Postby glitter178 » Tue Apr 19, 2011 8:25 pm

metallaura wrote:
danquayle wrote:
txadv11 wrote:Let me get this straight. You were unarmed and were shot by police? Now everything is better, and in disclosing the "incident" you are getting dinged with a GPA/LSAT well above 75% at many schools.

This could be an epic personal statement if you write it VERY carefully. If you decided to apply elsewhere, or again.


Agreed.

Kudos to TLS on this one, btw. Helpful and empathetic responses in a thread that could have degraded quickly. Xoxo-ness kept to a minimum.

OP... you're going to have to play this very, very carefully. One thing I've learned is that mistakes can be turned into great opportunities. That being said, it's going to shadow for you your entire life. I know people who've been dinged for mental C&F issues that seem petty. One person was C&F dinged (by the bar) because she'd gone through counseling in high school and early college (we're talking 19-20 years). She was dealing with bad breakups and some relatives dying, and proactively sought the help out before anything fell apart for her. I mean, that's precisely what we want people doing, right? But because of that, over half a decade later, a state considered her too unstable for legal practice.

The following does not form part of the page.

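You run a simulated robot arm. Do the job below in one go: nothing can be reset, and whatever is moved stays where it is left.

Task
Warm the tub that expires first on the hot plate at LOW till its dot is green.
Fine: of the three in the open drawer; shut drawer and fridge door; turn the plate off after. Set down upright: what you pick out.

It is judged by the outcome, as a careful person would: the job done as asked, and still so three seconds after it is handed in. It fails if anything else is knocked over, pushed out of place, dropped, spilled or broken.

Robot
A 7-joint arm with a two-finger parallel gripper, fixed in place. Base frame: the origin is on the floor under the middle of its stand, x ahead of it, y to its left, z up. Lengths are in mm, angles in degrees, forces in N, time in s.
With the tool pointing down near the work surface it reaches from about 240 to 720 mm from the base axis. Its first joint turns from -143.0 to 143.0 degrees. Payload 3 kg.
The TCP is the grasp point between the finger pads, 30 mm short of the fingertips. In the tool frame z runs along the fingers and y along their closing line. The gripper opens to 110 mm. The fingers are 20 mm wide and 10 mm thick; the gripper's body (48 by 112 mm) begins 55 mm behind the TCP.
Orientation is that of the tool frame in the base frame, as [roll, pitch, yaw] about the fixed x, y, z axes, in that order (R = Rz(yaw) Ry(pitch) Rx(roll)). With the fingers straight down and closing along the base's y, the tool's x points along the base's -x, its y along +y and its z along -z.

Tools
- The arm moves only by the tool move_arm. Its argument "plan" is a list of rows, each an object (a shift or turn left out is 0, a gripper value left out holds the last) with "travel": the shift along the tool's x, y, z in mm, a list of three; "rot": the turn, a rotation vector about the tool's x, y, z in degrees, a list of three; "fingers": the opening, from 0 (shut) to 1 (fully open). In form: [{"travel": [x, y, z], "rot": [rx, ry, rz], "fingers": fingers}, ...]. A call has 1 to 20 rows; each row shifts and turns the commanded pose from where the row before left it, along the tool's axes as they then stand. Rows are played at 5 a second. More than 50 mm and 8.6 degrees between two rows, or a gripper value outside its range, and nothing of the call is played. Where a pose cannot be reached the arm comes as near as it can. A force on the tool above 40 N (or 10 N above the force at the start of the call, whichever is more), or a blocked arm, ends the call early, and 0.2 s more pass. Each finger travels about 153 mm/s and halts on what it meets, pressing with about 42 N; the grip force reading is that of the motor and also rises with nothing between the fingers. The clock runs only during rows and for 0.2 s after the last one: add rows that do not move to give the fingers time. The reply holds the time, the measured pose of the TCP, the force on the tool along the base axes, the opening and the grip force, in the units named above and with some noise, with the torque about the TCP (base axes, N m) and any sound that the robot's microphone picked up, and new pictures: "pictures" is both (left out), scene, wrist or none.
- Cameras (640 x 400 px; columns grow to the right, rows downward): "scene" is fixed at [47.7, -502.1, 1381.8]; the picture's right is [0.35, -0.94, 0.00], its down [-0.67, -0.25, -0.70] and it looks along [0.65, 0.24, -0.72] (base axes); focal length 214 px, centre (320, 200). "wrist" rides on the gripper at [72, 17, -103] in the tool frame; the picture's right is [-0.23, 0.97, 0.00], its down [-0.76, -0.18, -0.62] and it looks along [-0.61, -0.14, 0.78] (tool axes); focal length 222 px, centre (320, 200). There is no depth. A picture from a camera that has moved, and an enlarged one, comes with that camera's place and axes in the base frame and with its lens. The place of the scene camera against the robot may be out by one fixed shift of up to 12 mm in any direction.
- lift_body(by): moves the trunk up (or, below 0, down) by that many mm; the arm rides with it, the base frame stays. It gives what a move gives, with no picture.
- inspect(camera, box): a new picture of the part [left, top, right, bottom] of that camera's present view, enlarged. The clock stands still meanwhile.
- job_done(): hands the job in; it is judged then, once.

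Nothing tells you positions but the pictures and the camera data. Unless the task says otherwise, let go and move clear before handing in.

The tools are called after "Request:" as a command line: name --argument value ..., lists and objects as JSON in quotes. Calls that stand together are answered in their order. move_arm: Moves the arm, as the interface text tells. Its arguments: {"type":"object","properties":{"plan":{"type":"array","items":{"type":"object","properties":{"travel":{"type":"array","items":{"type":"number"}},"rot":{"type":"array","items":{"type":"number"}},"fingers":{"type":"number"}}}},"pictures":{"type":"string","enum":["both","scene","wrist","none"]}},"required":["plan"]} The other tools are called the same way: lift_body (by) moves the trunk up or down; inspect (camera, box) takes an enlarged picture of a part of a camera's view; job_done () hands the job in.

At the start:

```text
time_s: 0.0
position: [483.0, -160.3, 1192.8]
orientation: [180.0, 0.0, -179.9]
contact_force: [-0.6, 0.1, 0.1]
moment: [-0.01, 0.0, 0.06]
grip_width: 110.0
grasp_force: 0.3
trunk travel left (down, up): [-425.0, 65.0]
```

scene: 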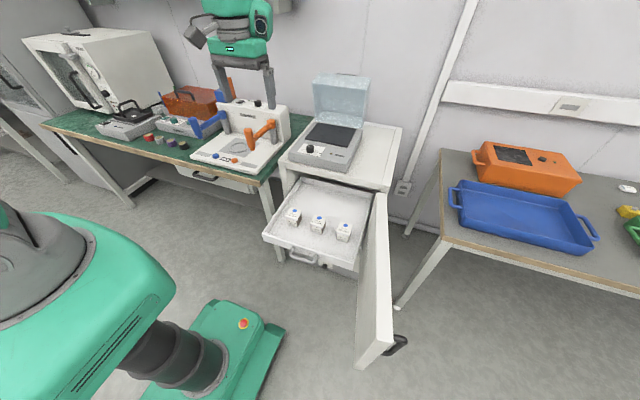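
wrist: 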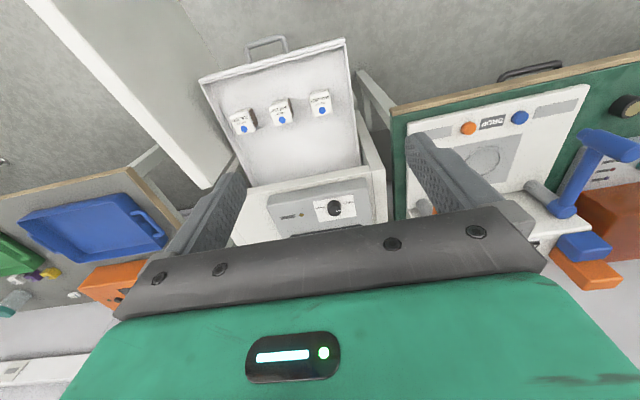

The point of my story is that you're going to have to deal with this the rest of your life. It's going to be there, always. The best way to do that is to embrace it, as it seems you've done. As txad said, you can make this into a really, really compelling PS. You've mentioned Wisconsin has a great program for people in similar situaitons. I hope you specifically tied this event to Wisconsin's program? Sounds like, especially with your in-state status (Wisconsin loves in-staters) you could turn this into a very comeplling story for Wisconsin's adcomm. But you're only going to do that if you live up to in in fully painful detail. Anything less than FULL AND ABSOLUTE DISCLOSURE will come off obstruction, and that's what law schools are really worried about. The specific criminal events aren't so much as the issue as is the likelihood that you reoffend. You have to make it clear that won't happen, and that essentialy means speaking about it as candidly and often as possible.

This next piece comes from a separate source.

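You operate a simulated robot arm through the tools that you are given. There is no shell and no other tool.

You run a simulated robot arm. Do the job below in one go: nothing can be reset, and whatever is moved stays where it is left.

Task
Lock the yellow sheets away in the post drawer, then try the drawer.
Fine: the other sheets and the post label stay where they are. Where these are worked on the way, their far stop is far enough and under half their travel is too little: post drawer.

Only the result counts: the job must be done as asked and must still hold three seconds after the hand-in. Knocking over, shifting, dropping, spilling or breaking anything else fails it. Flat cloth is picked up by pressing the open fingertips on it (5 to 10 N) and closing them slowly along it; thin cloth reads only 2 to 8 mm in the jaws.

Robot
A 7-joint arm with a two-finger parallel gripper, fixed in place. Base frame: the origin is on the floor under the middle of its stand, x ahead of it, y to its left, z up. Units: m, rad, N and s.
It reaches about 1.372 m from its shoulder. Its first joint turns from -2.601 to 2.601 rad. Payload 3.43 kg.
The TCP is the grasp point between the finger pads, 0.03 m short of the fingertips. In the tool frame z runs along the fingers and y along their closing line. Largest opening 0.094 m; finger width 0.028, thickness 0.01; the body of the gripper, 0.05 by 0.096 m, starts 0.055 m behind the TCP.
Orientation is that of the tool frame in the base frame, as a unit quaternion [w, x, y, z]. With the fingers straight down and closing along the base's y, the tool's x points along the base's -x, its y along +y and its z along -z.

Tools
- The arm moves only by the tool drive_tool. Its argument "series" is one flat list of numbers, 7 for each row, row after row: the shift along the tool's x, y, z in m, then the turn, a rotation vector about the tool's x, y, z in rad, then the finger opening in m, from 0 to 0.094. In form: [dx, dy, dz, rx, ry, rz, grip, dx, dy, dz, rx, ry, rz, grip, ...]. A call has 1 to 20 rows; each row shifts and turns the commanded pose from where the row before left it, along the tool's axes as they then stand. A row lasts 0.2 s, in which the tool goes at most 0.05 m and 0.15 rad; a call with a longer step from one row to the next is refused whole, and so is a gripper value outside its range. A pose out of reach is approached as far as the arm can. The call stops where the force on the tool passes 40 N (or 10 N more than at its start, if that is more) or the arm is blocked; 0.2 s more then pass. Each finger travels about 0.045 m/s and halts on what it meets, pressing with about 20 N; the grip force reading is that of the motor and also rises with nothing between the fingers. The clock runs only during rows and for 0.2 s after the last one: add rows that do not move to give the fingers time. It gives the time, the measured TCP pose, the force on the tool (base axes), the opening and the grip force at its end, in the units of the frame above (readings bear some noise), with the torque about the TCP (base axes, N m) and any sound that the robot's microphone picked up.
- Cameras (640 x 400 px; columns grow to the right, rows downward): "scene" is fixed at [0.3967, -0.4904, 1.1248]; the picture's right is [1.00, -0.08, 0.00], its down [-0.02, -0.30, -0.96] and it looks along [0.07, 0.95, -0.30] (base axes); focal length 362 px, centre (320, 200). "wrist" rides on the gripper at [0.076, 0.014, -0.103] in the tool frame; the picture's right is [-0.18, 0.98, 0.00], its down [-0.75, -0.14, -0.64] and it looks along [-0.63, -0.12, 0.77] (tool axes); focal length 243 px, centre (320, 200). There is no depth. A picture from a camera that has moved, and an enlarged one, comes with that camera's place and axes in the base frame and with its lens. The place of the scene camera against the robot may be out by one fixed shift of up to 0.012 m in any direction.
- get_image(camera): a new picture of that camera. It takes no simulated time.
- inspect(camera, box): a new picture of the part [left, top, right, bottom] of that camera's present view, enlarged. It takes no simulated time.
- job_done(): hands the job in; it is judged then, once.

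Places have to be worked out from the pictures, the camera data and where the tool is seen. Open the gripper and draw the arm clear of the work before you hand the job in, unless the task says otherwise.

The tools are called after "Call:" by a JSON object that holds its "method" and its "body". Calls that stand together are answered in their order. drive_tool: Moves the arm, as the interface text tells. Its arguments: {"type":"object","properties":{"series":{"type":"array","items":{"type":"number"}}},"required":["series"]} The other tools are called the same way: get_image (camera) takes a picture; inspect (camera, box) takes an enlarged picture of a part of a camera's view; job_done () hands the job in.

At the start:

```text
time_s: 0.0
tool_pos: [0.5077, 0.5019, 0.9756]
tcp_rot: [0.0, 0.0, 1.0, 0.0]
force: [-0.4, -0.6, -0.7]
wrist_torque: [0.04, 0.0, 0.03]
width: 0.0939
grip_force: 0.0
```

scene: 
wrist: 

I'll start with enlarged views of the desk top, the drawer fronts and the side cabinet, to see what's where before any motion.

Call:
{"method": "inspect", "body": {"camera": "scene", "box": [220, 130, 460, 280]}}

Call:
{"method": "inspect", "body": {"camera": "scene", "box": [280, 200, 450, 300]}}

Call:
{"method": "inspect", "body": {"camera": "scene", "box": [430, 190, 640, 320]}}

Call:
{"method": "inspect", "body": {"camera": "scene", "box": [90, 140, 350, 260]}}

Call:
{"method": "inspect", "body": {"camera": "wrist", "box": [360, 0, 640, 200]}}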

It's possible, I went to a T1 and remember having a conversation with a prof on the admissions board about an ex-con (way worse than you) he admitted. He said he was compelled because the ex-con had clearly devoted his life in full to rectifying his mistakes. So its definitely possible, given the right circumstances.

However, if you don't get into Wisconsin, I'd caution you against taking on too much debt. You've got no assurances that you'll end up passing the bar C&F, so the risk/reward element of law school debt is heavily slanted for you. I'd put a premium on minimizing debt. If you're SERIOUS about law school (make sure), money at William Mitchell might not be a bad idea. (That is the first time I ever recommended William Mitchell.) Just know your prospects aren't going to be fabulous.

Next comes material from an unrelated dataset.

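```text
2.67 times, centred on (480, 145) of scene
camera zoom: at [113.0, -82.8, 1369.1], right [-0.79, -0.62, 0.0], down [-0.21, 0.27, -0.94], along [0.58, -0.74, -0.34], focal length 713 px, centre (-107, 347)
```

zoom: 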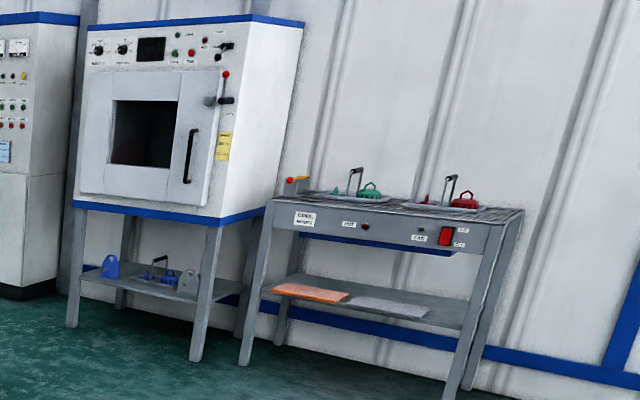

Thanks for the advice and candor. Yeah, Wisconsin is known for their innocence project and other programs which help inmates and convicts with legal services. So, they SHOULD be sympathetic to the situation and know that I would have empathy and personal experience in these areas that would be an asset to their law program. And I am very lucky as a lifelong WI resident applying to WI as they do love instate applicants :) I'm just getting nervous as it is my first choice.

Thanks again everyone :)
Btw, I'm female. haha I dunno if that matters any but many people have been using male pronouns :)



I'm sorry... WHAT? your friend went to counseling services and was dinged by the bar? I'm fucking blown away by this. I went to about (3-4) free counseling services when I was stressed in college, b/c my university offered them for free and I was feeling pressure. you mean to tell me i may not pass the bar because of it?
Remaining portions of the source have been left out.